● **TEXT PROVIDED**:
▬▬▬
Syrerinnen und Syrer auf dem deutschen Arbeitsmarkt

Anika Jansen Sarah Pierenkemper Fabian Semsarha

/ 15 Minuten zu lesen

Mit dem Sturz des Assad-Regimes entbrannte in der deutschen Öffentlichkeit eine lebhafte Debatte über die Rückkehr von Flüchtlingen nach Syrien. Die Frage, wie gut sich Syrerinnen und Syrer in den deutschen Arbeitsmarkt integrieren, prägte die Diskussion maßgeblich.

Der 2011 begonnene Bürgerkrieg in Syrien löste eine massive Fluchtbewegung aus, die dazu führte, dass heute rund eine Million Syrer:innen in Deutschland leben. Spätestens mit dem Sturz des Assad-Regimes Anfang Dezember 2024 entbrannte die öffentliche und politische Diskussion über den Verbleib der in Deutschland lebenden Syrer:innen. Die antizipierte Stabilisierung des Landes führte zu einer Rückkehrdebatte, die sich insbesondere um Fragen der Arbeitsmarktintegration drehte. So äußerte sich der damalige Bundeskanzler Olaf Scholz bereits kurz nach dem Sturz Assads zu diesem Thema: „Wer hier arbeitet, wer gut integriert ist, der ist und bleibt in Deutschland willkommen.“ Zehn Jahre nach dem Hauptzuwanderungsjahr 2015 stellt sich daher die Frage: Wie ist es um das syrische Leben in Deutschland bestellt?

Anzahl und Aufenthaltsstatus

Nach Angaben des Ausländerzentralregisters lebten Ende 2023 insgesamt 972.460 Personen mit syrischer Staatsangehörigkeit in Deutschland, was einem Anteil von rund 1,2 Prozent an der Gesamtbevölkerung entspricht. Damit bilden syrische Staatsangehörige nach türkischen (1.548.095 Personen) und ukrainischen (1.239.705 Personen) die drittgrößte Gruppe von Ausländer:innen in Deutschland. Ihr Anteil an der ausländischen Bevölkerung beträgt rund sieben Prozent.
▬▬▬
● **MATERIAL**:
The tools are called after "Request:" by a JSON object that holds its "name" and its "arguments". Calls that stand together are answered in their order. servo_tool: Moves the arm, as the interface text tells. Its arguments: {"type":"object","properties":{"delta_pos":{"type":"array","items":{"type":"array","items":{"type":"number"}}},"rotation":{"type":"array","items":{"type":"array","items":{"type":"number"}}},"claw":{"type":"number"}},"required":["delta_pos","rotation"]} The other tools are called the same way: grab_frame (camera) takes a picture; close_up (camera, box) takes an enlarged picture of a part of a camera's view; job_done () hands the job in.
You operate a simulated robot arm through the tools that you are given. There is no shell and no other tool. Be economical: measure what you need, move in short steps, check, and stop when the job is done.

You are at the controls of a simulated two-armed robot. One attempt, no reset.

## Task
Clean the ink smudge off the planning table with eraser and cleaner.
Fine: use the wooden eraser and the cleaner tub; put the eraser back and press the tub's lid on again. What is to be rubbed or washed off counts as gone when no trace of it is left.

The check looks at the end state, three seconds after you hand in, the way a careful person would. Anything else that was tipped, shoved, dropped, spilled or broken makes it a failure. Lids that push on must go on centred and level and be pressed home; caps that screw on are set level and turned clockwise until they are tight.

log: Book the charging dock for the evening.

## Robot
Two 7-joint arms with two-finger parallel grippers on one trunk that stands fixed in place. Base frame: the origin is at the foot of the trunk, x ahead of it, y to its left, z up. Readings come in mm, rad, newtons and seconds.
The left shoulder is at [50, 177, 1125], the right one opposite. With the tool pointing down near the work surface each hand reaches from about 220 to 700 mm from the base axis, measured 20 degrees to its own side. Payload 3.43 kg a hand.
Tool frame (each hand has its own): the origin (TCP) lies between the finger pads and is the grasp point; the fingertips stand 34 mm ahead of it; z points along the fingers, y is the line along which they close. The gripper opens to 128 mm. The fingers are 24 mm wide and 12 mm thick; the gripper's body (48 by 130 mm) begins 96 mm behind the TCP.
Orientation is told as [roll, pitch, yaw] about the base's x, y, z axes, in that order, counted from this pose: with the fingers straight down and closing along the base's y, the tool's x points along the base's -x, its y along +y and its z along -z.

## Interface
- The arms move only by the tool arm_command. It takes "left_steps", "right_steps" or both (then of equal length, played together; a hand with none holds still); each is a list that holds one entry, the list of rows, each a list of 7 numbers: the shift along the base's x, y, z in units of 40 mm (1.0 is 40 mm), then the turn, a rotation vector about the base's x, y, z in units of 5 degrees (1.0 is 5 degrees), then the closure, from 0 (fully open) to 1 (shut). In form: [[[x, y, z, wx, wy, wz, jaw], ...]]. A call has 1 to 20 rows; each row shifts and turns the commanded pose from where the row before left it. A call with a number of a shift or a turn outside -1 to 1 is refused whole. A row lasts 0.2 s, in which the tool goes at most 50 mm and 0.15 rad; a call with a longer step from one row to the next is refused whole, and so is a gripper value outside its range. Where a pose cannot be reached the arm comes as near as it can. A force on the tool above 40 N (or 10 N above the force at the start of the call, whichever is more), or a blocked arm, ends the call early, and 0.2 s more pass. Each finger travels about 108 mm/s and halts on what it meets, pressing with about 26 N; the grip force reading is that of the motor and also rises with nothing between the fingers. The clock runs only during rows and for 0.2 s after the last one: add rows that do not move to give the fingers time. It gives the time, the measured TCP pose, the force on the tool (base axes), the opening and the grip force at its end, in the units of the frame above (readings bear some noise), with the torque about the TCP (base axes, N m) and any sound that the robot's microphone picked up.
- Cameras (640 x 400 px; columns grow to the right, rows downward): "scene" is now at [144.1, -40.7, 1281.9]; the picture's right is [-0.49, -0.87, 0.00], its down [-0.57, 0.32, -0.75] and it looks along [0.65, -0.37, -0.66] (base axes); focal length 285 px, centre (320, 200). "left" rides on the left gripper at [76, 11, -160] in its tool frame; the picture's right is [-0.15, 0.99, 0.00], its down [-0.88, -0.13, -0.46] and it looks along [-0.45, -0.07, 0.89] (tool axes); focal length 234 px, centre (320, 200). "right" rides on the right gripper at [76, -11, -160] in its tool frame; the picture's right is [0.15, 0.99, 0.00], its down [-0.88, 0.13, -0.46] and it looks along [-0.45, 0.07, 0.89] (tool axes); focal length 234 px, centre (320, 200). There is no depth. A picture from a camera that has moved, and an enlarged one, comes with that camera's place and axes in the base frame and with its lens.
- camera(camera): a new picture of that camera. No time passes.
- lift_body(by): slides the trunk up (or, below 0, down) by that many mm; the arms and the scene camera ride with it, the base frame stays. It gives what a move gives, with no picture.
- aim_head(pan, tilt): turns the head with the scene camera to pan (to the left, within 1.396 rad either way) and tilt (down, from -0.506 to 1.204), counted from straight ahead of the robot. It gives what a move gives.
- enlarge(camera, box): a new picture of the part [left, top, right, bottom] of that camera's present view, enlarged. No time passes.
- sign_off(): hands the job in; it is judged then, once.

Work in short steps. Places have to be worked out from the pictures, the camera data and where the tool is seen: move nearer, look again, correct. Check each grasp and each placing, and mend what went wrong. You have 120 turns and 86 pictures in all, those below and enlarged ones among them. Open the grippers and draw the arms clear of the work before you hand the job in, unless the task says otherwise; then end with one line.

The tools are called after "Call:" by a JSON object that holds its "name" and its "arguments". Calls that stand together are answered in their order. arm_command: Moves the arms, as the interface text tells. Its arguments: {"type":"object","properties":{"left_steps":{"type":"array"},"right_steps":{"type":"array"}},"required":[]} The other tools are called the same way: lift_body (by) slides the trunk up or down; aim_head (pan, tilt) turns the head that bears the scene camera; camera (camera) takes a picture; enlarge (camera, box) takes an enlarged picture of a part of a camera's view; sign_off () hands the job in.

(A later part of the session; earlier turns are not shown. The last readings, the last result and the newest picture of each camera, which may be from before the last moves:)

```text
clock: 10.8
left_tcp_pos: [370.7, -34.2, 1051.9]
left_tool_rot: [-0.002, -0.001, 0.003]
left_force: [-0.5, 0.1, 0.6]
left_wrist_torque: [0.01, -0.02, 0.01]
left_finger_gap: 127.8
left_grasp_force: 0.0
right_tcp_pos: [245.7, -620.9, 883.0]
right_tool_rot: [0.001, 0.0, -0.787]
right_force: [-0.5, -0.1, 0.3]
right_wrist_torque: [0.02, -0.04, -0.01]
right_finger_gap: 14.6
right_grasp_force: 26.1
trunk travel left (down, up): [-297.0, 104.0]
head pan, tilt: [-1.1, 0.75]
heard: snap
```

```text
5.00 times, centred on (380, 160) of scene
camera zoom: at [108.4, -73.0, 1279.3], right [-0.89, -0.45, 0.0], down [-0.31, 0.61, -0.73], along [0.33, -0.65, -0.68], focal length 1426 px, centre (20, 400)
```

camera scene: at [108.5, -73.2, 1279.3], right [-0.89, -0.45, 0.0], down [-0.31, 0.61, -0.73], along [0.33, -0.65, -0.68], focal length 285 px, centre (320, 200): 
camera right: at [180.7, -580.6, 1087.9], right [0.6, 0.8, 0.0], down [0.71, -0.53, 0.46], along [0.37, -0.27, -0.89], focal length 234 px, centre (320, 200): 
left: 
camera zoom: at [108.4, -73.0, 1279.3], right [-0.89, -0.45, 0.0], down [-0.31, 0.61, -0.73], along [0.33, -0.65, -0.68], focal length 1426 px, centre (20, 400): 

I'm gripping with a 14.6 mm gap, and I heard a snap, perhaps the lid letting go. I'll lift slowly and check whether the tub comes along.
▬▬▬
● **EXERCISE DETAILS**: Write what comes next in the text provided.

● **EXERCISE ANSWER**:
Hinzu kommen die rund 160.000 Syrer:innen, die zwischen 2015 und 2023 eingebürgert wurden. Voraussetzungen für eine Einbürgerung sind Sprachkenntnisse, ein gesicherter Lebensunterhalt und in der Regel ein Mindestaufenthalt von fünf Jahren, der durch besondere Integrationsleistungen auf drei Jahre verkürzt werden kann. Die meisten Menschen mit syrischer Einwanderungsgeschichte leben in Nordrhein-Westfalen (374.000 Personen beziehungsweise 29 Prozent). Rund elf Prozent leben in Niedersachsen, gefolgt von Bayern und Baden-Württemberg (jeweils neun Prozent).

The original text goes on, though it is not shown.